NABOB Chief ‘Pleased’ About PPM Inquiry

Two days after the Federal Communications Commission announced it will conduct a public inquiry into Arbitron’s portable people meter service and how it measures minority audiences, the National Association of Black Owned Broadcasters has hailed the government’s decision and lashed out against Arbitron.

Investigations by the Attorneys General in New York, New Jersey and Maryland, resulted in settlement agreements that required corrective action by Arbitron to address PPM methodology flaws.

“The commercialization of PPM has resulted in inaccurate and volatile ratings data due to fundamental flaws in the sampling methodology underlying the use of the electronic measurement device,” said NABOB executive director Jim Winston. “Arbitron’s failure to adequately address these important flaws in its sampling efforts has resulted in the under counting of minority audiences in the largest markets in the United States.”

Winston said the FCC’s inquiry “provides the first real opportunity to address these issues at a national level.
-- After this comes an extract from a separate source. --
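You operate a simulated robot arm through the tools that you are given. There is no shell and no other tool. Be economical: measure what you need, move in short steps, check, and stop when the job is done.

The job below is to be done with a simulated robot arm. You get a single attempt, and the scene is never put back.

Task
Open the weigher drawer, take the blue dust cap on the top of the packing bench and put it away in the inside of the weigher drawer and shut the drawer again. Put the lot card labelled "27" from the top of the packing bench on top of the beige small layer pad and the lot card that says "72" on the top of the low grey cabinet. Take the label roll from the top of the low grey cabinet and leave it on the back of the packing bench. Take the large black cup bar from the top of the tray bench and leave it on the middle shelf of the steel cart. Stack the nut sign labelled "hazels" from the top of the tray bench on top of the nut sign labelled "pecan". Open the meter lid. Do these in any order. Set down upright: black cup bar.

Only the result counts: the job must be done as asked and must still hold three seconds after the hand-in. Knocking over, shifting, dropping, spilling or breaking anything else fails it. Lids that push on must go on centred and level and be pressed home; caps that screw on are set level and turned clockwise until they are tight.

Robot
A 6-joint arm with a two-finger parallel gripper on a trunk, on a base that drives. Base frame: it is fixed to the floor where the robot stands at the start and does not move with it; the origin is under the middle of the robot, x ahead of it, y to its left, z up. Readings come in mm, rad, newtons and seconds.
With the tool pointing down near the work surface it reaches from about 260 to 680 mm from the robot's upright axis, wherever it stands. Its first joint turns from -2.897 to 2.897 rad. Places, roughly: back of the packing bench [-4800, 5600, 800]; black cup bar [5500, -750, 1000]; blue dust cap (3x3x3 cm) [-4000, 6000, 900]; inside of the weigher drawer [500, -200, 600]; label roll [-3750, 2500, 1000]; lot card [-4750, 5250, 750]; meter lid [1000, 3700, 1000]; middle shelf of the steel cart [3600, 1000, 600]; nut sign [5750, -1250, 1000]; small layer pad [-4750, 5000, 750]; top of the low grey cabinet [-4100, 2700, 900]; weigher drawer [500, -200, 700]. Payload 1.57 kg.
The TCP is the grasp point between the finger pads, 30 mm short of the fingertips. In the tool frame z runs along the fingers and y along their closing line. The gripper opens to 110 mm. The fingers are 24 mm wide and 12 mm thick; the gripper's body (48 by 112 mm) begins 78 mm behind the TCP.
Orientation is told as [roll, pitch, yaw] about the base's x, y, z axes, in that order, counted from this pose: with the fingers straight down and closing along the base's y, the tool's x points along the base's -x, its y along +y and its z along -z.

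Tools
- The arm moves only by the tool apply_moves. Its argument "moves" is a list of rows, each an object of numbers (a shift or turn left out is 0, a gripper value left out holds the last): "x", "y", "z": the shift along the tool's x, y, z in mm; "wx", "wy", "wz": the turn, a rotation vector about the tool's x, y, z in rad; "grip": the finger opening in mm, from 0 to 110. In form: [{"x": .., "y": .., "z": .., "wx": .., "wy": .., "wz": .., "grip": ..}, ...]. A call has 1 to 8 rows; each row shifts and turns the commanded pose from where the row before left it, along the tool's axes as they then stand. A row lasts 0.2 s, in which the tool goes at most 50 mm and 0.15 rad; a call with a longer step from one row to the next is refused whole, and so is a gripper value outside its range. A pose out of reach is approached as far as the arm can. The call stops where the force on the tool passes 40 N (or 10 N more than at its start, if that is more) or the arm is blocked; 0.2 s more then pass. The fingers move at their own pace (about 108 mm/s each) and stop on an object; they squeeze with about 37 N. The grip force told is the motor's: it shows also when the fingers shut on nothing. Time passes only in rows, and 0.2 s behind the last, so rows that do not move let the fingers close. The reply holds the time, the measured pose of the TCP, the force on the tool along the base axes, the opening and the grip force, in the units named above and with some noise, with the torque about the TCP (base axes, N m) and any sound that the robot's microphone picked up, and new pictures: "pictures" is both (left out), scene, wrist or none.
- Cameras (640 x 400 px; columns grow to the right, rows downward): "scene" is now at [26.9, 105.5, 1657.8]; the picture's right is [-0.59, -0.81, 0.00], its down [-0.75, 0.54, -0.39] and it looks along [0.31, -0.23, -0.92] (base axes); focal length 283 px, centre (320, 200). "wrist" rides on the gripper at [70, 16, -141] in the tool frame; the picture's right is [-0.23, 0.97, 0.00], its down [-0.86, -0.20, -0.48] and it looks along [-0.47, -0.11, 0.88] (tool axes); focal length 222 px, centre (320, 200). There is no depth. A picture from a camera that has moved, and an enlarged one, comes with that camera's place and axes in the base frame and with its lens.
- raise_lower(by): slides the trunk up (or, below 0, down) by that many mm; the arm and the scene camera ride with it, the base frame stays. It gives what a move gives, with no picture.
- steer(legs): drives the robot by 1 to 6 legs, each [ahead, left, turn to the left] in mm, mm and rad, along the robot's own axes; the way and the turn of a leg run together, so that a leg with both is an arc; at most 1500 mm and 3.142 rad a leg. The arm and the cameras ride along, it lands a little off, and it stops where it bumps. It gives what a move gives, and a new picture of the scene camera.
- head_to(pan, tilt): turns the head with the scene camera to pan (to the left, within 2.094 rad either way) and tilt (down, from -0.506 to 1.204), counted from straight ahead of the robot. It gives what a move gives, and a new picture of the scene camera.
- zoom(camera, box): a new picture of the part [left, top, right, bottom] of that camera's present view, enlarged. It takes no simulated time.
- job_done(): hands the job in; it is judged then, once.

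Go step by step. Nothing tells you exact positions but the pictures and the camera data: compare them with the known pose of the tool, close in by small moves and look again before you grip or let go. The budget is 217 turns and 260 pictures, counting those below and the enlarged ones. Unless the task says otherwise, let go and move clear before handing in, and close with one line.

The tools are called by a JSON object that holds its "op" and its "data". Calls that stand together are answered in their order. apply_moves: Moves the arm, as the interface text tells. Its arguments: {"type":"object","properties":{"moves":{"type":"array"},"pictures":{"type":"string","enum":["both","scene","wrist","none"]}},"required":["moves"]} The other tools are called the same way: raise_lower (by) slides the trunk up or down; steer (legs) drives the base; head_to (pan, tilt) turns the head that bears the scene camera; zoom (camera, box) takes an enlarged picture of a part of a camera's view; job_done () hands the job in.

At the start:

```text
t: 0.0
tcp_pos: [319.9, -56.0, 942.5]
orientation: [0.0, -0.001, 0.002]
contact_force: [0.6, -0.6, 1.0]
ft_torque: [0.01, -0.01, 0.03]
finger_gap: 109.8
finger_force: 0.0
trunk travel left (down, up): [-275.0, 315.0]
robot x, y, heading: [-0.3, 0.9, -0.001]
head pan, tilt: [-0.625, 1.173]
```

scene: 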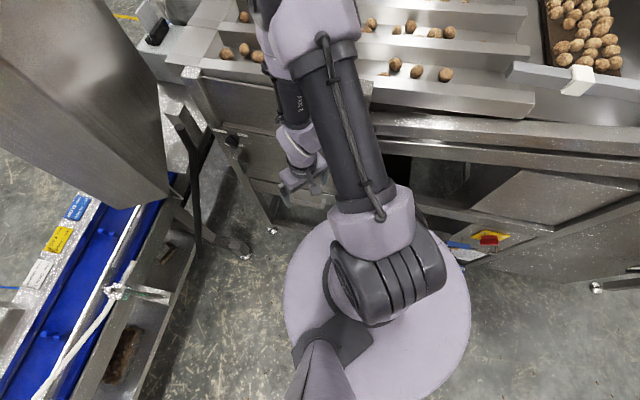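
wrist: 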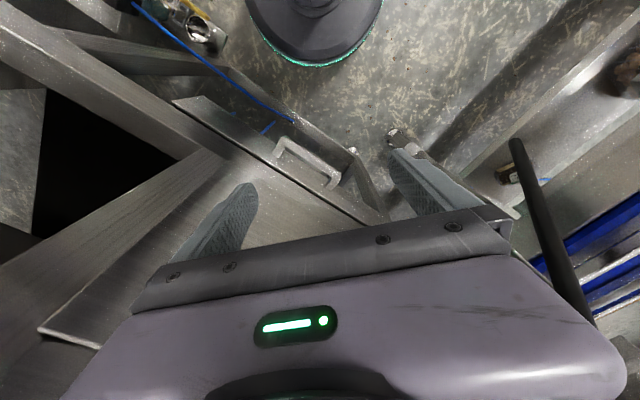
Arbitron has now released PPM in 15 markets across the U.S. and has received MRC accreditation in just two of the 15. That fact alone should be cause for concern within the industry and at the FCC.”
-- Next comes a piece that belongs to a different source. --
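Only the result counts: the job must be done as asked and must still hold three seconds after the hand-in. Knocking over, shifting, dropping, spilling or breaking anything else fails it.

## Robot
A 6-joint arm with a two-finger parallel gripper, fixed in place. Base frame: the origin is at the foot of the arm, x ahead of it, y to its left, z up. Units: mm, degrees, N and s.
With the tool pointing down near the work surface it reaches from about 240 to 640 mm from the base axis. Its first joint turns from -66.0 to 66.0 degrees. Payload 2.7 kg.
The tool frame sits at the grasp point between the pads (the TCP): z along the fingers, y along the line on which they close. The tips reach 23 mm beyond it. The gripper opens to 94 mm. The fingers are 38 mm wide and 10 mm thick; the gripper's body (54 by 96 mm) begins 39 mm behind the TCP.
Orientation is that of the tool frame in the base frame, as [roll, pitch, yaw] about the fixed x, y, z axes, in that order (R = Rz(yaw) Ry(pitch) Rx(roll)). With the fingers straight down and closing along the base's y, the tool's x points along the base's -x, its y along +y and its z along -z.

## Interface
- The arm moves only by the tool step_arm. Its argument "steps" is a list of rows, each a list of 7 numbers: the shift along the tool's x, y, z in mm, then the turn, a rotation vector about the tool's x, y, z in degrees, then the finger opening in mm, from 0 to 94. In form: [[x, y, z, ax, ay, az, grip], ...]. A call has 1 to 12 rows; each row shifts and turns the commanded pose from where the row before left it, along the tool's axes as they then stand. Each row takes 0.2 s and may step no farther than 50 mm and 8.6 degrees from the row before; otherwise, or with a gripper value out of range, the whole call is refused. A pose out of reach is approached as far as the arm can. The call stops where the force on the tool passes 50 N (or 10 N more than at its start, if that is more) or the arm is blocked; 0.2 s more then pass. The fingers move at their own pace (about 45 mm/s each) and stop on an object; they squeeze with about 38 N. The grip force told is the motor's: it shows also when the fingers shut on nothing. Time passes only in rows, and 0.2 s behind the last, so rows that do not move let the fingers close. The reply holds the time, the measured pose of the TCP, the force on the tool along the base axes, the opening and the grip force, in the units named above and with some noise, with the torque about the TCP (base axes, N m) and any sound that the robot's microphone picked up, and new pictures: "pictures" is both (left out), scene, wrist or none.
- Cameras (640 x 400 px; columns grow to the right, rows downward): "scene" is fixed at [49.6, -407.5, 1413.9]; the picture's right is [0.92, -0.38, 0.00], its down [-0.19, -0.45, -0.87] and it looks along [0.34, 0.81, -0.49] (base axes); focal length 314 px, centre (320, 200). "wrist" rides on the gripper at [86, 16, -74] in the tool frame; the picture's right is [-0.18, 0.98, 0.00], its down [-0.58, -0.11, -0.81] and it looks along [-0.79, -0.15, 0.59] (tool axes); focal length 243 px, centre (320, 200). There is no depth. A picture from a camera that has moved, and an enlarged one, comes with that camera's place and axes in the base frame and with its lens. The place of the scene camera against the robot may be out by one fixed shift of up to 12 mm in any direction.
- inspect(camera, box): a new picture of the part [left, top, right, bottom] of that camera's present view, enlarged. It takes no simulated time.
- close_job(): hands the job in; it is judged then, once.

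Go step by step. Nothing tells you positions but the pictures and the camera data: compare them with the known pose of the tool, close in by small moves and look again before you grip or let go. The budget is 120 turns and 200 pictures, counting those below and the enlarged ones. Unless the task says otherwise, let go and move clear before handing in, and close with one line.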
A source close to the MRC accreditation process said that PPM is on a somewhat slower pace regarding accreditation than Nielsen’s recent introduction of its Local People Meter measurement (“perhaps, in part, because Arbitron is now rolling out new markets rather quickly”) and that each of the markets its implemented have been audited and reviewed prior to going live, but only those two have been accredited so far (Houston in early 2007, Riverside in early ’09).” But, points out the source, “even Arbitron has publicly acknowledged there are some issues it needs to address in order to achieve accreditation in many of these markets.  That’s an ongoing process.” 
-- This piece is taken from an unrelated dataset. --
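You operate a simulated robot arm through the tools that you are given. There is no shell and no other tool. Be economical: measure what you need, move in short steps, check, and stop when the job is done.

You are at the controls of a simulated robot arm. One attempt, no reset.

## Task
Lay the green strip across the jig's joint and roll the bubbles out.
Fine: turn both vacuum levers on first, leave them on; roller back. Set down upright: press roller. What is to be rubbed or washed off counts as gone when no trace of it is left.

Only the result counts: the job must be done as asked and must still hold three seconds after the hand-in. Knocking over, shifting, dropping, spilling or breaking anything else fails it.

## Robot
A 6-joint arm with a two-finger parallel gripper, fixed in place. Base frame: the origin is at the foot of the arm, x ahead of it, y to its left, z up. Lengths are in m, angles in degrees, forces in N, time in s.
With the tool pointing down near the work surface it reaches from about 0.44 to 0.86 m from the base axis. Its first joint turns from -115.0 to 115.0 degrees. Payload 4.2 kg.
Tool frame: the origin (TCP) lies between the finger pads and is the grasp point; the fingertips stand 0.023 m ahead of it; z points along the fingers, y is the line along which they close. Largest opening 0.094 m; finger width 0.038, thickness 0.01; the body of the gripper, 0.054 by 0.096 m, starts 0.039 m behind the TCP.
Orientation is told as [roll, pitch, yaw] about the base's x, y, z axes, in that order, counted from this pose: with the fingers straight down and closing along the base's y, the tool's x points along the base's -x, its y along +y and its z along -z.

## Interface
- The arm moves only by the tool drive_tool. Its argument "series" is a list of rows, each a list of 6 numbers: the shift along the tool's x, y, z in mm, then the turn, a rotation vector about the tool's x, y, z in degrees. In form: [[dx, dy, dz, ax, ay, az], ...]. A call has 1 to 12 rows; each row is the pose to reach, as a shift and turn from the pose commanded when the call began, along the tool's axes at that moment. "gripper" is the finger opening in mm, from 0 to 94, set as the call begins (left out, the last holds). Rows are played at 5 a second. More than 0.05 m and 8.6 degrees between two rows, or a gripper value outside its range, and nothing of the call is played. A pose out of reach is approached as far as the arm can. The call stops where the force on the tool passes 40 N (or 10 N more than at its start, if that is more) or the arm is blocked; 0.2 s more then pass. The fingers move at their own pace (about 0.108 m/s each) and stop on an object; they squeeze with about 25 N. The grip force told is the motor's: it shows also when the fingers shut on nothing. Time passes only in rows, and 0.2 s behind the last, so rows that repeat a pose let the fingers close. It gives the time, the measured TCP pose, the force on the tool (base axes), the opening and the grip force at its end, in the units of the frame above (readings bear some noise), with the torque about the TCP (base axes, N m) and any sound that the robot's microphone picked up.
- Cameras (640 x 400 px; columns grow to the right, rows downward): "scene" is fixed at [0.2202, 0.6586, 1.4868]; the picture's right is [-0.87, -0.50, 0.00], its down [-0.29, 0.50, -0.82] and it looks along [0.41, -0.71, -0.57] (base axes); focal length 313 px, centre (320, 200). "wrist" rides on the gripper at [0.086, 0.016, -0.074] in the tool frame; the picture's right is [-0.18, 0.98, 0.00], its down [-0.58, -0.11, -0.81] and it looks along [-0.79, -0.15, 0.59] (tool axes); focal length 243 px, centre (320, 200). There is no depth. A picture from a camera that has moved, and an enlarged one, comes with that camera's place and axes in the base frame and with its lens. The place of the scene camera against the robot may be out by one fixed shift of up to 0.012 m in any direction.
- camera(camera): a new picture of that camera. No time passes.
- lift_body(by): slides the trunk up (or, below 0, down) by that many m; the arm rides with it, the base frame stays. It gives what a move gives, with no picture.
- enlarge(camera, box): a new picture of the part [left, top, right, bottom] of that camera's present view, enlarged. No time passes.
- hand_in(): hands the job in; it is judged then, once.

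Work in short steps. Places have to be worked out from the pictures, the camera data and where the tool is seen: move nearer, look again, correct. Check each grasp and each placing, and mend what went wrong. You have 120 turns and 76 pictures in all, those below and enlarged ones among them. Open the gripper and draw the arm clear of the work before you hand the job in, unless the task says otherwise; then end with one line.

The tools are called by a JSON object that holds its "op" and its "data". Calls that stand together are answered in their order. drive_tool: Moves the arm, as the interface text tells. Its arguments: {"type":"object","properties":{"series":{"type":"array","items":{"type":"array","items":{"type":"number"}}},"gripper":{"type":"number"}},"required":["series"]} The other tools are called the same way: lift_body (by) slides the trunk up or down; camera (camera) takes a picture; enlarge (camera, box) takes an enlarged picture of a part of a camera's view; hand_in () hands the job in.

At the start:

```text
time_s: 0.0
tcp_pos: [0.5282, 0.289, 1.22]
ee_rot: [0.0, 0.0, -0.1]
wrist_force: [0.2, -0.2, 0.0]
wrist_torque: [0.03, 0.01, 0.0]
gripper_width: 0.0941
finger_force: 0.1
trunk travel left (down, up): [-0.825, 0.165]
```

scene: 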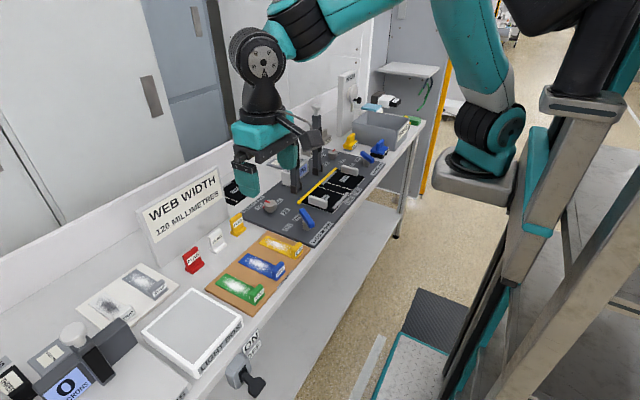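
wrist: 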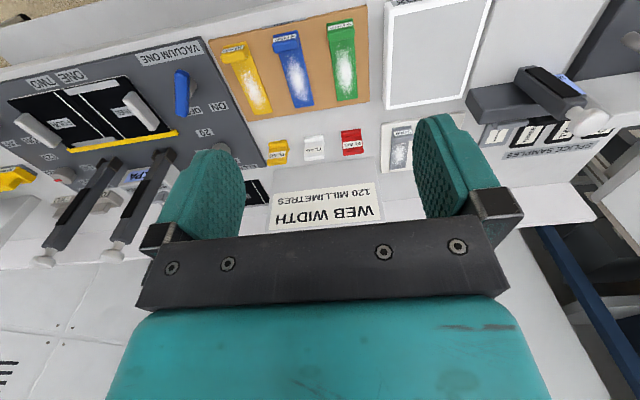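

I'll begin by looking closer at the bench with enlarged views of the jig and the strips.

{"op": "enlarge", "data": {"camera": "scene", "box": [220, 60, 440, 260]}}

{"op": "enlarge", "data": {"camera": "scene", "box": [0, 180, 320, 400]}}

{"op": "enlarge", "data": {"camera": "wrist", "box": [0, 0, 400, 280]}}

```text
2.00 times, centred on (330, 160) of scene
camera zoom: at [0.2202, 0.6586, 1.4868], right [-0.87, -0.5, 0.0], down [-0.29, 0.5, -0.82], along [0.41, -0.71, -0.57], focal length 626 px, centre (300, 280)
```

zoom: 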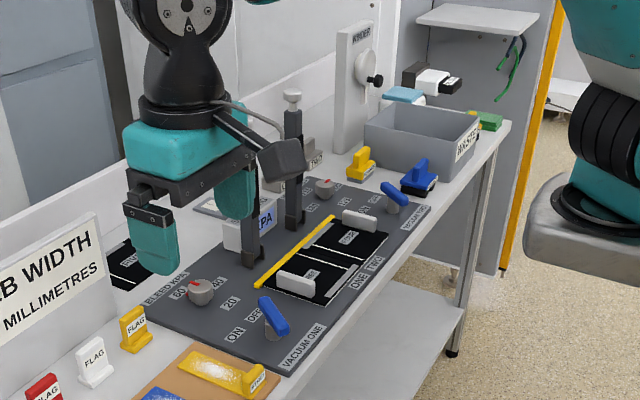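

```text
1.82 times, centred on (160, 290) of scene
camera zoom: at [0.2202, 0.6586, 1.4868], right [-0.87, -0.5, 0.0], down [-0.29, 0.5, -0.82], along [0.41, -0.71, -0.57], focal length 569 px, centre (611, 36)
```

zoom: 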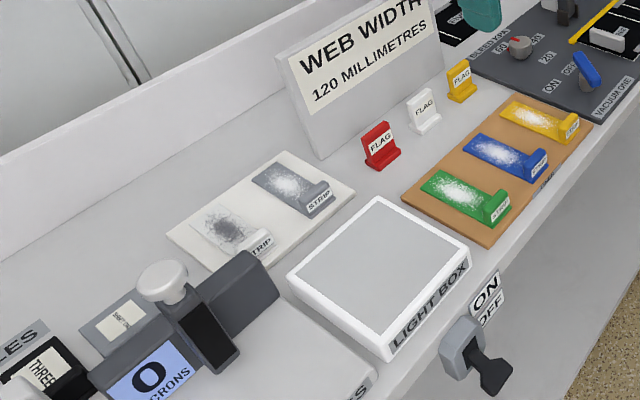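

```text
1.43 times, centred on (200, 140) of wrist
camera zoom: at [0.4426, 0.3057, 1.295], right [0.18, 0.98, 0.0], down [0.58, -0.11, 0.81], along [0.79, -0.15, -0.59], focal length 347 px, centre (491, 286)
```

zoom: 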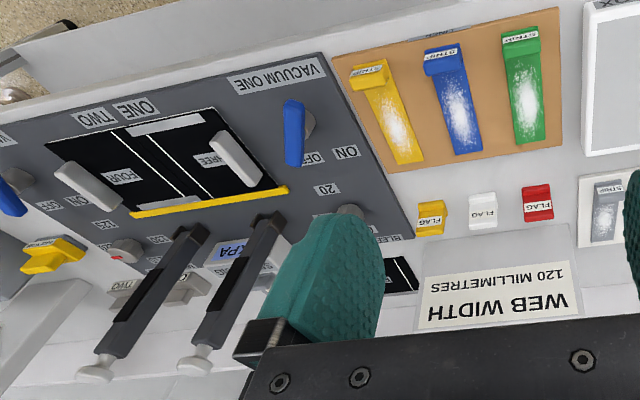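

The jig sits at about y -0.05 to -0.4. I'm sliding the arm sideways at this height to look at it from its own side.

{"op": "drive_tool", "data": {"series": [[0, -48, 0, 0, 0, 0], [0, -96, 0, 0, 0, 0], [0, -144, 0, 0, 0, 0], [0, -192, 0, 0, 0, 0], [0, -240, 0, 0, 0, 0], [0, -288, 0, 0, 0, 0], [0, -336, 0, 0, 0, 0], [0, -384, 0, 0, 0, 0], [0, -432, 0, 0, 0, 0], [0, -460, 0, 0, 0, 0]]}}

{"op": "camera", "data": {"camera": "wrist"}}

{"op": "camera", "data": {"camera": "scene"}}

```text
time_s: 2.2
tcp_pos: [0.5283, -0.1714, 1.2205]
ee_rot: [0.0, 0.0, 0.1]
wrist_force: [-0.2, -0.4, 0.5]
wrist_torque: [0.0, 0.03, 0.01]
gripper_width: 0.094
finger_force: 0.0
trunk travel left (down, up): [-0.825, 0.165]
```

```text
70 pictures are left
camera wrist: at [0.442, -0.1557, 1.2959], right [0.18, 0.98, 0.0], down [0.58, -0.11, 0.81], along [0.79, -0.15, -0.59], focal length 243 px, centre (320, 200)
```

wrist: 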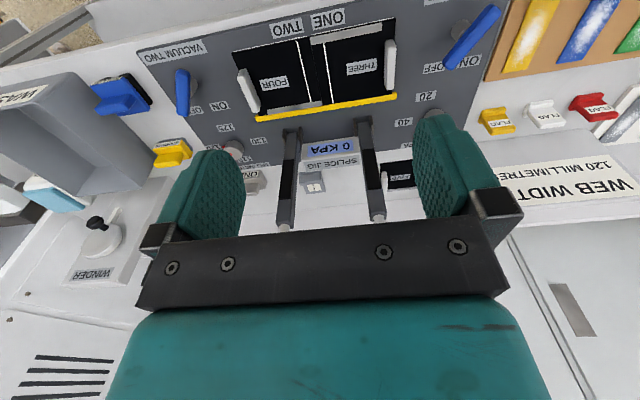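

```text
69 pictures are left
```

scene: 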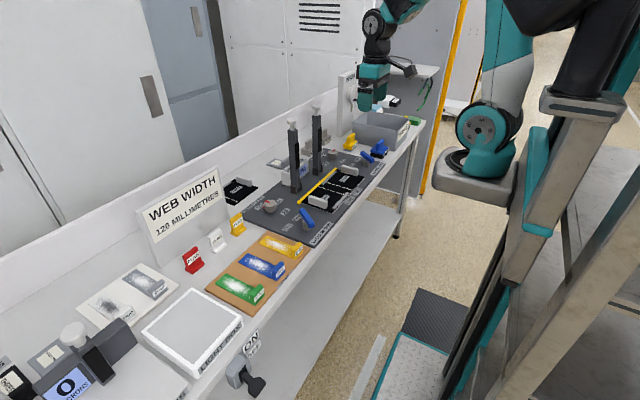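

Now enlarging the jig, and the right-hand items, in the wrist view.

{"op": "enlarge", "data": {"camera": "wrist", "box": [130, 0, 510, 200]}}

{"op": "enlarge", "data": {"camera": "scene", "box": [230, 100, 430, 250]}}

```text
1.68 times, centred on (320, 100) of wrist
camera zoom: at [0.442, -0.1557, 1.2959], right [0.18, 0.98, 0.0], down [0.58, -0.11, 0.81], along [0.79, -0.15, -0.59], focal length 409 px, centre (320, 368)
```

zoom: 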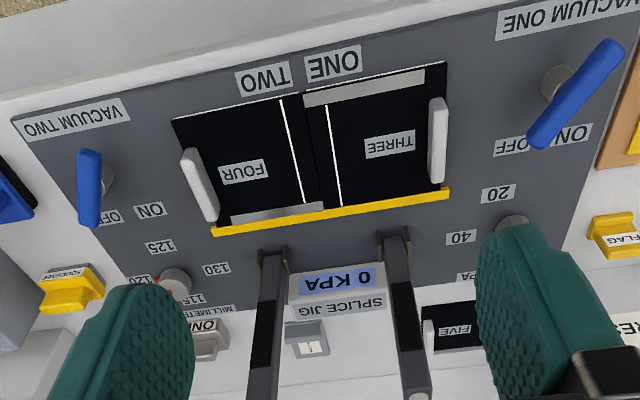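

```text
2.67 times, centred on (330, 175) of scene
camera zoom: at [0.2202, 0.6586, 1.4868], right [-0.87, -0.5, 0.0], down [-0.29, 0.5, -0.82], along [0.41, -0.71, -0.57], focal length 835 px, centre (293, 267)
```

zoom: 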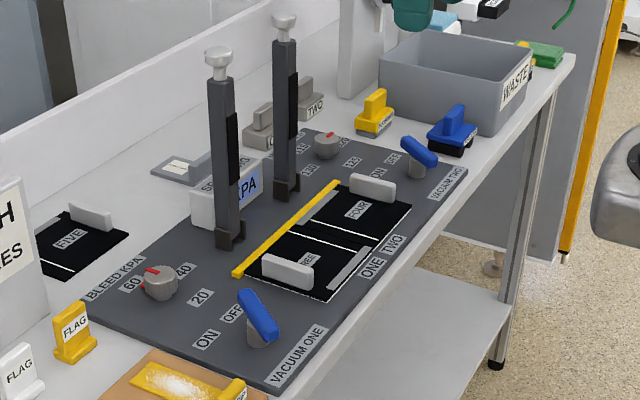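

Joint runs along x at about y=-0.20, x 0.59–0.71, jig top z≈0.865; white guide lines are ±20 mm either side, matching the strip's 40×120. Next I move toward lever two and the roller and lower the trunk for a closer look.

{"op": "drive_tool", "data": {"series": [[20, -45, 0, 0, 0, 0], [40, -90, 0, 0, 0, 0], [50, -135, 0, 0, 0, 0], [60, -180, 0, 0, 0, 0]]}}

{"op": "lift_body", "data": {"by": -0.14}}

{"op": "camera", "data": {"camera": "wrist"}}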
Winston added, “Minority-owned broadcasters have born the brunt of the economic damage from the impact of PPM, but reliable audience ratings are of vital importance to the entire radio industry.” He said that “developing a robust record for the Commission is essential. The inquiry is perhaps the best way to shine further light on the impact of PPM throughout the United States.

The NABOB response was apparently delayed because the group, which represents struggling broadcasters deep in a war with the musicFirst Coalition over the Performance Rights Act, was holding its 33rd annual four-day spring conference in St. Maarten until today.